Puto Calasiao are bite size, sticky, white rice cakes that originated from the province of Calasiao, Pangasinan. This town is famous for puto calasiao, different flavored rice cakes (kakanin), kutsinta and sweets. Because of its popularity it is not only sold in Calasiao but as far as Manila. Many street vendors selling puto calasiao lined the freeway going to Bagiuo City. It is serve as a snack and very addicting. You can easily munch on many pieces in one sitting.
Today, puto calasiao are made in rainbow of colors and different flavors with or without cheese. You’ll be surprise that this puto is made from rice. Rice is abundant in Asia so you’ll find many versions of rice cakes in Asian countries.
How to Make Puto Calasiao Recipe
So if you’ve been craving for puto calasiao try this simple and easy recipe. Watch my video “How to make Puto Calasiao Recipe”. Magluto na tayo!

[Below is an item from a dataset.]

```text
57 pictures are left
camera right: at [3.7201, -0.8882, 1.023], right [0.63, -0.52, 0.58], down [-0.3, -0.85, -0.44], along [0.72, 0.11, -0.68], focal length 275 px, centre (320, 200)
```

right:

If you have a better recipe please share it. Let me know how I can improve this recipe. Thank you for visiting.
Puto Calasiao is a white bite sized sticky rice cake that originated from the province of Calasiao, Pangasinan Philippines.
- ½ cup uncooked rice jasmine
- ¼ cup glutinous rice
- ½ to 3/4 cup white sugar start with ½ and taste, add more sugar depending on your preference
- ¾ cup water or enough to cover the rice
- ½ teaspoon instant yeast
Combine rice (jasmine) and glutinous rice in a container. Add enough water to cover the rice mixture. Soak for 3 hours.
After 3 hours, if you are making only this amount you may put all the rice in the blender using a spoon to drain the water. Don’t discard the soaking water (pinagbabaran). Pulse the “liquefy” button in your blender and slowly adding water to reach a consistency similar to a batter.
Add sugar. Mix well. Then stir-in the yeast. Blend well. Set aside for 8 hours or overnight and let the fermentation begin.
Use vegetable oil to grease the puto mold.
The rice mixture will double in size. Mix before pouring in the mold.
Pour mixture in the greased mold. The mold size I used was 1 ¾ inches wide and ½ inch in height.
Add 8 cups of water in the steamer and bring to a boil.
Steam rice mixture for 13 to 18 minutes. If using a bigger mold it will take longer. Use a toothpick and poke at least 2 of the puto (rice cake) to see if already done. If after poking and toothpick is clean then it is done.
Remove from steamer and let cool for about 10 minutes.
Use a toothpick or fork to remove puto from mold.
Serve plain or with fresh grated coconut. Enjoy!
Make sure to cover steamer lid with cloth that can absorb water. Dripping water in the rice cake can affect its consistency.